▶ What the task asks
In the listing below, find the line with "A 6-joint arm", then repeat exactly every line from the top through that one.
◇ ◇ ◇
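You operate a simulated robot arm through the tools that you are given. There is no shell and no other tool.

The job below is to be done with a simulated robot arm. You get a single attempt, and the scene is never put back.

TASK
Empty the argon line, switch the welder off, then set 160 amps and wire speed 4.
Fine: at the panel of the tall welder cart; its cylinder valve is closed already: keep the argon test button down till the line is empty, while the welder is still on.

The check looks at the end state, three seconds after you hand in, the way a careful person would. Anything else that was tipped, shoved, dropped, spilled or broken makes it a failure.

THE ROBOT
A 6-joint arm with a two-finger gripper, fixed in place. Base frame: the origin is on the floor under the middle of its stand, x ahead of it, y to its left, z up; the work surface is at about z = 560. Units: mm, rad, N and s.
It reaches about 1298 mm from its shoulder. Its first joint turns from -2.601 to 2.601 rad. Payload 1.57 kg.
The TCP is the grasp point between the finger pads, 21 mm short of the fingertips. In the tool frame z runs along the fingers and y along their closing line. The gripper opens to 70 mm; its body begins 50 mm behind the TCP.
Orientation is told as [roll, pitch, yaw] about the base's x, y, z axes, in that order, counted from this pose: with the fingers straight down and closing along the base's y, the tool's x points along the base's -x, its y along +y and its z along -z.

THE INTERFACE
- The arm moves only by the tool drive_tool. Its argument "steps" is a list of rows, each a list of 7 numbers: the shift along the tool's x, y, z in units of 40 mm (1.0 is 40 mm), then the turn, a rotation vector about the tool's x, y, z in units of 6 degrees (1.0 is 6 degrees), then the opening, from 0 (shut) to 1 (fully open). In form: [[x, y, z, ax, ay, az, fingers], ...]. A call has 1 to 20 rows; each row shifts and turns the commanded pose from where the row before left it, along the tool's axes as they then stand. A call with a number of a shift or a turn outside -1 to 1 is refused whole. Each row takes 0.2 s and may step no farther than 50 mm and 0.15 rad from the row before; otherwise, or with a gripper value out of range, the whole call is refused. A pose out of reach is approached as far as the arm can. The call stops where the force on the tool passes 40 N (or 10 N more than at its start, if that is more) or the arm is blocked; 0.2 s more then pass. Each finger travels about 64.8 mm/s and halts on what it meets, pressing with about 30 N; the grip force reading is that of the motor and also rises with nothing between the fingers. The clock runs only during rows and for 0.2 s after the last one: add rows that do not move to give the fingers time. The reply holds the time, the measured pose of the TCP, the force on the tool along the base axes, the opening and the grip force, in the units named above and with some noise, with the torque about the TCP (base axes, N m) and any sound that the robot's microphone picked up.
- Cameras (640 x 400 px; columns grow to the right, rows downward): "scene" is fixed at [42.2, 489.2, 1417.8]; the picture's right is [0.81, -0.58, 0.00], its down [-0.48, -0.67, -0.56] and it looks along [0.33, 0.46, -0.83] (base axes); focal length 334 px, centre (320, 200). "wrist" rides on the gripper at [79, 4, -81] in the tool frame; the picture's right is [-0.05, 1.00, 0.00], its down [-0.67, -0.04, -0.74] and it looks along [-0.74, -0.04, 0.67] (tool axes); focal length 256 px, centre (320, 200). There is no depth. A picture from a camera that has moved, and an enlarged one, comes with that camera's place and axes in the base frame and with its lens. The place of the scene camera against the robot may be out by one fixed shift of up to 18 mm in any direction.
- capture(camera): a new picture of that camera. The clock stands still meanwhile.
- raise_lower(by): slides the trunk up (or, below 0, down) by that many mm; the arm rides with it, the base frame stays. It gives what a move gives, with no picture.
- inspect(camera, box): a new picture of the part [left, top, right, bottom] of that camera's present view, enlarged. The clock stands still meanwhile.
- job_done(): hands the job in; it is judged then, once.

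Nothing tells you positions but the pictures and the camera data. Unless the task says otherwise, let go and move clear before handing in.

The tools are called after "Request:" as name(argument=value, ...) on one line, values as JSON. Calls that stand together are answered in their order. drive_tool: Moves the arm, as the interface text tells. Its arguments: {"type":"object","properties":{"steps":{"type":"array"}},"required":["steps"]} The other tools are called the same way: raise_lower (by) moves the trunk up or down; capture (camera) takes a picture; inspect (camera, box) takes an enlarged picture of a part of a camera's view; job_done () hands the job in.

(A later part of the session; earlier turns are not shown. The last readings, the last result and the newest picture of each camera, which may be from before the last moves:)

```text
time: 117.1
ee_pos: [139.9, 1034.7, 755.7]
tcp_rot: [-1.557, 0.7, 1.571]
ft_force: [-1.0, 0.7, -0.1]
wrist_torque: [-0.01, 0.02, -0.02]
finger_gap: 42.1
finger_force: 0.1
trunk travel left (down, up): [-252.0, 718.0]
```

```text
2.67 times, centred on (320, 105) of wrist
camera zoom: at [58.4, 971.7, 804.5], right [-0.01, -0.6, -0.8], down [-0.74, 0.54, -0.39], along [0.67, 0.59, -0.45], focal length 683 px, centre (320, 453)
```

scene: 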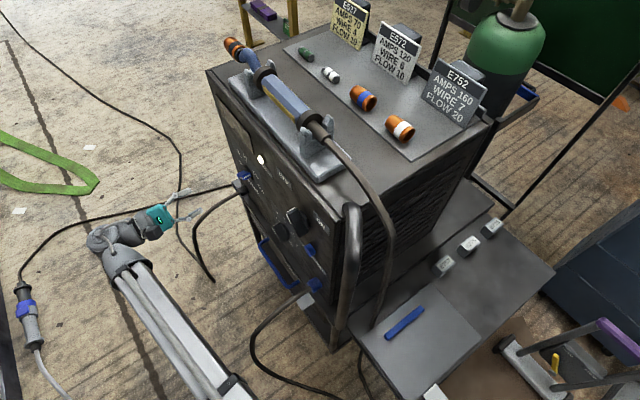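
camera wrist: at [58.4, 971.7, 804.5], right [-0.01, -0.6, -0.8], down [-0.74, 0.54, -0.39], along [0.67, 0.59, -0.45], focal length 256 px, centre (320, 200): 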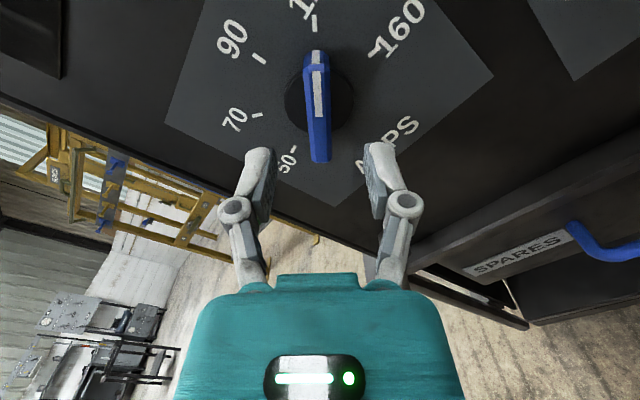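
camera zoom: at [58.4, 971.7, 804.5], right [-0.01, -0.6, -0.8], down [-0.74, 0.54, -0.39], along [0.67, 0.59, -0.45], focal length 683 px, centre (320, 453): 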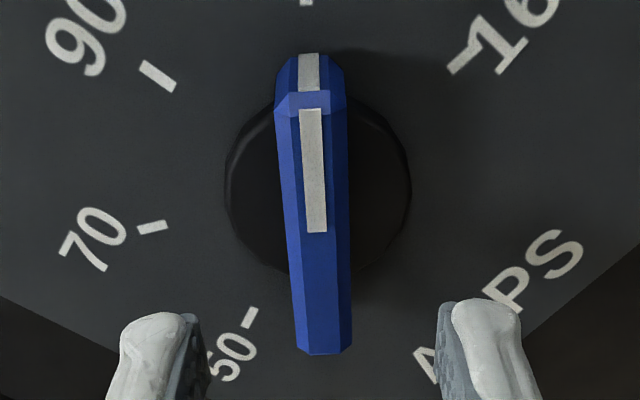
◇ ◇ ◇
▶ Finished task
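You operate a simulated robot arm through the tools that you are given. There is no shell and no other tool.

The job below is to be done with a simulated robot arm. You get a single attempt, and the scene is never put back.

TASK
Empty the argon line, switch the welder off, then set 160 amps and wire speed 4.
Fine: at the panel of the tall welder cart; its cylinder valve is closed already: keep the argon test button down till the line is empty, while the welder is still on.

The check looks at the end state, three seconds after you hand in, the way a careful person would. Anything else that was tipped, shoved, dropped, spilled or broken makes it a failure.

THE ROBOT
A 6-joint arm with a two-finger gripper, fixed in place. Base frame: the origin is on the floor under the middle of its stand, x ahead of it, y to its left, z up; the work surface is at about z = 560. Units: mm, rad, N and s.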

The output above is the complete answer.